Once again, James T. McIntosh saves his dreck for IF.  He often can write so well, but Doormat World, about a returned colonist taking advantage of Earth's spate of super-pacifism, is a poor, disgusting little piece.  One star.

A Taste of Tenure is a surprisingly clumsy piece by Gordon Dickson in which a businessman, promoted to the executive level, finds himself unable to discharge his predecessor's secretary, protected as she is by the government's strict "right to work" laws.  Again – interesting premise, but utterly conventional despite taking place two centuries from now, and the ending is a confused muddle.  Two stars.

Finally, we have The Junkmakers, by IF newcomer Albert Teichner.  It has a great concept: planned obsolescence taken to an absurd extreme: enormous communal potlaches are held at five year intervals and given an almost religious significance.  If there were any characters in this story, or much of a plot, it'd be a real winner.  As it is, it's the outline of a piece for someone more skilled (Cordwainer Smith?) to develop into a masterpiece.  Two stars.

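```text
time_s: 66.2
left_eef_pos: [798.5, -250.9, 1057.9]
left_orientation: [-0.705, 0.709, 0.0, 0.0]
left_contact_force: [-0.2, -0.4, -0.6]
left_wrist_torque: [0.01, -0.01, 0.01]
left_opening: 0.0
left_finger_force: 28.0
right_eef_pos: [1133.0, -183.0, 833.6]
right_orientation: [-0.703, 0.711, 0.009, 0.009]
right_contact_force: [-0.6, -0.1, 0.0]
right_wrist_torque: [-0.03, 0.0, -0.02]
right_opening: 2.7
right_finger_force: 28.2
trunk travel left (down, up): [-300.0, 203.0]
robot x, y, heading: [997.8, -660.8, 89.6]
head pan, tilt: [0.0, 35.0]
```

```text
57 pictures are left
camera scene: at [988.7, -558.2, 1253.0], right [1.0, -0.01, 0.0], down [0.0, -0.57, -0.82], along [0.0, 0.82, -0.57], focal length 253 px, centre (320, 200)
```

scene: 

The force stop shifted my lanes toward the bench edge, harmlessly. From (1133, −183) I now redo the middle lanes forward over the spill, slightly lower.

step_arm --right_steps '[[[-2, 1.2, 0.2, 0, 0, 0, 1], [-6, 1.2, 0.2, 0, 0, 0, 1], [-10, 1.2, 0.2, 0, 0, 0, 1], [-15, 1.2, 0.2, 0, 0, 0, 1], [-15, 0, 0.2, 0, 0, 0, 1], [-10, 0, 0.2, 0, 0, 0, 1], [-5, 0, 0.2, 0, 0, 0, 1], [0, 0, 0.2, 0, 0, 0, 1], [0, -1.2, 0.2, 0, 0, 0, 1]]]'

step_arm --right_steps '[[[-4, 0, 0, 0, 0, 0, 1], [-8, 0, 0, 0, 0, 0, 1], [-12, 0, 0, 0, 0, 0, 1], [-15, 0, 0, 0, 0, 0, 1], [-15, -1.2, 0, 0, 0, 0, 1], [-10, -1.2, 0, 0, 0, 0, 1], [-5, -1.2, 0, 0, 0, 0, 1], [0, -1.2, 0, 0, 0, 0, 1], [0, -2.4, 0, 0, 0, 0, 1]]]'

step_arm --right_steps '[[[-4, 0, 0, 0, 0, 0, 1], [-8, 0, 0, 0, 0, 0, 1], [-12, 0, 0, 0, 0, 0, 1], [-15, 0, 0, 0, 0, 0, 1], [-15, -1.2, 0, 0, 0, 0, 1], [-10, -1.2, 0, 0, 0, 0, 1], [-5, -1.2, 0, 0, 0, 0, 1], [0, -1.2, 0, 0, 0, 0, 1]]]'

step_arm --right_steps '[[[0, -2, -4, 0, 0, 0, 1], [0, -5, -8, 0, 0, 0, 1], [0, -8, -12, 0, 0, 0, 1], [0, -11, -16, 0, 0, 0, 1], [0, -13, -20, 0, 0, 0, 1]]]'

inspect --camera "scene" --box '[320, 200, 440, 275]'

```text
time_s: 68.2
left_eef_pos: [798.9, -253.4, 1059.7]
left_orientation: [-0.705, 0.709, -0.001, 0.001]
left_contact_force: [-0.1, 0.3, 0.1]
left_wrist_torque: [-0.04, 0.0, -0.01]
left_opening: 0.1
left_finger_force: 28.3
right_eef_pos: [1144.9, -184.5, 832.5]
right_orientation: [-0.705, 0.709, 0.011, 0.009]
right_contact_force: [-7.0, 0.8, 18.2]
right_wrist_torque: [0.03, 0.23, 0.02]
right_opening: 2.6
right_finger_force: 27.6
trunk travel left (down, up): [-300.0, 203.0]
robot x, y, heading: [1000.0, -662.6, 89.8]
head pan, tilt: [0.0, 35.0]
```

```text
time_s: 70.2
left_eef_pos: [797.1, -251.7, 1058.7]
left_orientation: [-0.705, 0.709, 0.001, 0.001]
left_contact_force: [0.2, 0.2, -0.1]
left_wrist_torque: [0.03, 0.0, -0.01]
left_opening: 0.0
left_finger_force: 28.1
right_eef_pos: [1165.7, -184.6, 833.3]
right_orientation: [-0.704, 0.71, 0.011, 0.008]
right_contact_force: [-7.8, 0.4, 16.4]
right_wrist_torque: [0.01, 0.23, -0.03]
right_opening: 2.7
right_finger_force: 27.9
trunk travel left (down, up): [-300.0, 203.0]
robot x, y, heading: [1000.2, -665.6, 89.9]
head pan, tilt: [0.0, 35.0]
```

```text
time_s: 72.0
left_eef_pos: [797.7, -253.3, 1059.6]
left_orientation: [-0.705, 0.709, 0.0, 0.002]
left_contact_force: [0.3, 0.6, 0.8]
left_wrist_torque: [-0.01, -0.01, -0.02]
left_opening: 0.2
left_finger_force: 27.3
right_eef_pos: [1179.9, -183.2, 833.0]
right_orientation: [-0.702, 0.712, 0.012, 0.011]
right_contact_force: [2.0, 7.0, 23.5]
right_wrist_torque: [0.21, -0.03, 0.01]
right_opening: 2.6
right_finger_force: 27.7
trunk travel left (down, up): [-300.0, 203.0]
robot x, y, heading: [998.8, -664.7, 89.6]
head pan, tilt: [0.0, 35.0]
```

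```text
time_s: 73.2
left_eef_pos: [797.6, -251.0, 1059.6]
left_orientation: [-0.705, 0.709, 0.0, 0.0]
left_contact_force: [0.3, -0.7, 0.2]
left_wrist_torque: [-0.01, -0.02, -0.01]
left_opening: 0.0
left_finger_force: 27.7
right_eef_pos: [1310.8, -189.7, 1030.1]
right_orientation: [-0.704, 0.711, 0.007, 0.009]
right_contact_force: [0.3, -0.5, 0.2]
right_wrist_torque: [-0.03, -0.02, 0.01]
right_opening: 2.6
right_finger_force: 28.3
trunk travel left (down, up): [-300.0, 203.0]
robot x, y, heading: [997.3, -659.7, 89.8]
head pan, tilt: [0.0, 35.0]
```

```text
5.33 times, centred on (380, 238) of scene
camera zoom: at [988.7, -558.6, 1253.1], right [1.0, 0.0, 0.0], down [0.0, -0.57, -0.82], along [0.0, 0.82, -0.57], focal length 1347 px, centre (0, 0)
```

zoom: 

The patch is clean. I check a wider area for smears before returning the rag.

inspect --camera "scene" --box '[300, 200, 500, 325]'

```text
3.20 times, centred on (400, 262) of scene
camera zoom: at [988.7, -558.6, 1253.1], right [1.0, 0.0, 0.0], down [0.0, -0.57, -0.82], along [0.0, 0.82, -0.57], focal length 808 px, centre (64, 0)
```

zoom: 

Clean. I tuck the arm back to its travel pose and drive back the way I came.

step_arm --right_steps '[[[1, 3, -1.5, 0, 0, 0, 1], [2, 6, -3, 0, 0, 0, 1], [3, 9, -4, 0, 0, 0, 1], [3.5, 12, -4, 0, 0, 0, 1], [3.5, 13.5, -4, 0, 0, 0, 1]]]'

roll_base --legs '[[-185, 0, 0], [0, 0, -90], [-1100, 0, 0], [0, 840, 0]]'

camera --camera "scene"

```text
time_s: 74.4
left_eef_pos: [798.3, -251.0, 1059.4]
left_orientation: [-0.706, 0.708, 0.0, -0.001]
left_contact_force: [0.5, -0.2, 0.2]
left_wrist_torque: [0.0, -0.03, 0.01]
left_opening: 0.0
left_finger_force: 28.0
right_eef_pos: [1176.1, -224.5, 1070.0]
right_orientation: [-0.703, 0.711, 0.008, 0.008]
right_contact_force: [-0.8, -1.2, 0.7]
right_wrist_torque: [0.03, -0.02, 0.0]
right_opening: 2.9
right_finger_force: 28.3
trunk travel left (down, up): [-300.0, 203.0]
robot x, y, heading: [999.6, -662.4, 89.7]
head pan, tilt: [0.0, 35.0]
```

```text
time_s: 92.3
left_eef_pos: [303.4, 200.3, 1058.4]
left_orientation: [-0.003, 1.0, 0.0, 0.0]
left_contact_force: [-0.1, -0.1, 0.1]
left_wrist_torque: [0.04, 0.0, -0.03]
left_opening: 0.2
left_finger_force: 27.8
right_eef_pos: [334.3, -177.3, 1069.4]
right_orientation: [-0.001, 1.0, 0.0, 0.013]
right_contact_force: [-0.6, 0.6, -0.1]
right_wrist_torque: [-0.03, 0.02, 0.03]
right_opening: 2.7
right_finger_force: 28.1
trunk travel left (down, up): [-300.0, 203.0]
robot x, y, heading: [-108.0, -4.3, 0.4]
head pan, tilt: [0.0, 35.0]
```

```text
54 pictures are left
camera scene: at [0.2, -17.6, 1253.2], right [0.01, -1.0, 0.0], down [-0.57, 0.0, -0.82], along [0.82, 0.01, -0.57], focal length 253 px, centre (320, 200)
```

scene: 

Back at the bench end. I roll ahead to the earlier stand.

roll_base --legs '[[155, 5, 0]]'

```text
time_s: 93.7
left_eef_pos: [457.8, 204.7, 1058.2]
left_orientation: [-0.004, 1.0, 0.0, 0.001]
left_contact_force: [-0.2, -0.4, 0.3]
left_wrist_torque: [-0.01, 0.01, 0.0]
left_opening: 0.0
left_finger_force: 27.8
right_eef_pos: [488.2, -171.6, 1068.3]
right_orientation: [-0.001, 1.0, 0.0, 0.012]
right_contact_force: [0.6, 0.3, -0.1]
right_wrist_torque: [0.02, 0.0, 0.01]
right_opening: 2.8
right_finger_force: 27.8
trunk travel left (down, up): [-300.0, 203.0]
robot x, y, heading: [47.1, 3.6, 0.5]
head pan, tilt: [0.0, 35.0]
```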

So there you have it.  A collection of stories by IF's reliable stable on an interesting theme that barely breaks the two-star barrier.  This is easily the worst issue of IF I've read.  Editor Fred Pohl better start enforcing some higher standards, or I predict this magazine will end up following the path trod smooth by Infinity, Venture, Imagination, and thirty other digests born in the 50s.